The same thing has happened with the police. They have been set targets for ‘Crimes Solved’ or some such nonsense and as a result the police now concentrate on solving as large a number of easy crimes (often resulting in cautions or the now-ubiquitous fixed £80 fine) like running red lights or speeding, and the serious crimes like burglary, murder or rape get less attention because they still only tick one box.
This is a huge problem, and one that only a major change of government will fix and even then it may take a long time. The problem that causes me the most frustration in everyday life, however is the way that the private sector seems to have taken this culture on board, in a way that is actually damaging to their own businesses. Now, we’ve all heard apocryphal stories about Ten Ton Nails and the like, but it seems to me that we are really in danger of becoming that sort of society. Around six years ago I worked in a factory, boring work but well paid. I was quite fast, and within the restrictions of the operating cycles of the machines, I nevertheless quite often managed to run out of work and leave my machine to help out on other lines. Until, that is, the company decided that we all had to fill in A2 sheets tracking our output by time, and detailing toilet breaks and anything that stopped production on our lines.
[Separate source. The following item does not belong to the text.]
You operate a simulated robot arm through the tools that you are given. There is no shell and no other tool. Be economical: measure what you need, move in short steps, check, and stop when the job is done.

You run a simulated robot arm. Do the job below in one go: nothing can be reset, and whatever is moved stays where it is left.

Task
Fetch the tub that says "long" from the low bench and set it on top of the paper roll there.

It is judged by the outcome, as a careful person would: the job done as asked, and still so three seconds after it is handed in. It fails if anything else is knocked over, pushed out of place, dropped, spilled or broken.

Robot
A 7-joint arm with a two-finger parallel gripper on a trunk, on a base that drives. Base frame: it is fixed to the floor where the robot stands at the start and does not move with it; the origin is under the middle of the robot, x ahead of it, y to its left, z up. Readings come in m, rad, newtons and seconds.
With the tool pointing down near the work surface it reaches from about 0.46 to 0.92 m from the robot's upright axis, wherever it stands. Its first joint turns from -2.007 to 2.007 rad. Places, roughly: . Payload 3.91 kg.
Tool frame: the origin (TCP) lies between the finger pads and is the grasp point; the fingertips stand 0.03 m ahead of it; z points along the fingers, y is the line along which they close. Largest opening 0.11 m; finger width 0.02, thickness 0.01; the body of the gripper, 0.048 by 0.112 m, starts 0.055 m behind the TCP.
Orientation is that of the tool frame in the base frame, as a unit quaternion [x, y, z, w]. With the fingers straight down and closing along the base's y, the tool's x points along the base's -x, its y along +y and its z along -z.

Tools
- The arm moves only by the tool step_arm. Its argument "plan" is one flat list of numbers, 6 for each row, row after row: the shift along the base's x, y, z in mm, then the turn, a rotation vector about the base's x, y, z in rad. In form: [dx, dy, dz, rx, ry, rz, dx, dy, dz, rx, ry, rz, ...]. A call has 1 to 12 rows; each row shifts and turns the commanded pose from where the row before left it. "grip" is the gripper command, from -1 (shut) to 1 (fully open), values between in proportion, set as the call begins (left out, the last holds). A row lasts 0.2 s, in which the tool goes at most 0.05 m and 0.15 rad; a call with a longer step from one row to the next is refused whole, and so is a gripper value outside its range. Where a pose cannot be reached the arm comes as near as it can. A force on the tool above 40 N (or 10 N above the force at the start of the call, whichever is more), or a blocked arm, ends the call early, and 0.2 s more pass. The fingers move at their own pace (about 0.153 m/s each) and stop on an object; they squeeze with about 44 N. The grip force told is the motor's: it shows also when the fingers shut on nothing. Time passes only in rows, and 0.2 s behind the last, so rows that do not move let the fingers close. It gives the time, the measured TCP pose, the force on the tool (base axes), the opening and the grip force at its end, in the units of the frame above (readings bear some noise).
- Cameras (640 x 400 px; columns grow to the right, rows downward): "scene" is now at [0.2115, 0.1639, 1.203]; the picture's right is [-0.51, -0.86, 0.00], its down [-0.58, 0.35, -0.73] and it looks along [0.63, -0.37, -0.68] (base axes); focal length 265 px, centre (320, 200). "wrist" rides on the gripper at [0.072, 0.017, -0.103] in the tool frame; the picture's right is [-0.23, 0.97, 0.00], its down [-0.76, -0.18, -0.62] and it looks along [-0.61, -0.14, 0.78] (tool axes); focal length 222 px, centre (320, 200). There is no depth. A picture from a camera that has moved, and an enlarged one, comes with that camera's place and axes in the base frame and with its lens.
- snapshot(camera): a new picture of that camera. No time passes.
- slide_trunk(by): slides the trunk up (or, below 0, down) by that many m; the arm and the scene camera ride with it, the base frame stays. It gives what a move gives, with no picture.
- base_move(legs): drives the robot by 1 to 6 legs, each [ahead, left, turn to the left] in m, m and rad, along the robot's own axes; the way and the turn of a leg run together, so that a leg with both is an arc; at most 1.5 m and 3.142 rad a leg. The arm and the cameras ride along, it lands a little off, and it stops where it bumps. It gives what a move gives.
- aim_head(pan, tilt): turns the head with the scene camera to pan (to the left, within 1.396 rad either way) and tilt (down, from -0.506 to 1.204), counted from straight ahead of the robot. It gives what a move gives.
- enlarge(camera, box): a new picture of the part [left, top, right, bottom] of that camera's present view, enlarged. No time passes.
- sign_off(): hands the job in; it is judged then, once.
It quickly became apparent that filling in the sheet itself took rather a long time, especially as the sheet was paper and the machine coolant we used was oil-based, so filling in the sheet meant removing gloves and washing hands to prevent the sheet from becoming so greasy it was impossible to write on. Once this system was in place, my productivity dropped due to wasting so much time travelling back and forth to the bathroom to wash my hands. I remarked on this to my supervisor and he said simply “Write that on the sheet then.” So I did. It didn’t matter that their system reduced productivity, it didn’t matter that they wee paying more wages to produce less product, as long as it was all recorded!
And people wonder about the decline in manufacturing in this country.
This is an issue in my current job too. I work in retail now, and recently the company I work for has seen fit to attempt to codify every single eventuality, the way every shop must be set out, which types of POS must be used in which areas of the store, everything. Everything that is, except sales and customer service which have neccesarily become much harder as the staff are spending all their time running around checking every little detail (an impossible task in a fast-paced retail environment) because that is what their appraisals are based on, and of course things that should be important, like selling things get less effort spent on them.
But what about the things that fall between boxes? In this culture things like that don’t count. A policeman giving a small boy a scare and a clip round the ear, and preventing a life of crime. A nurse giving a lonely, depressed individual some care and a listening ear and preventing a suicide attempt, people going above and beyond the call of duty? These things are dying out and our society is the poorer for it. The question is how can we redress the balance?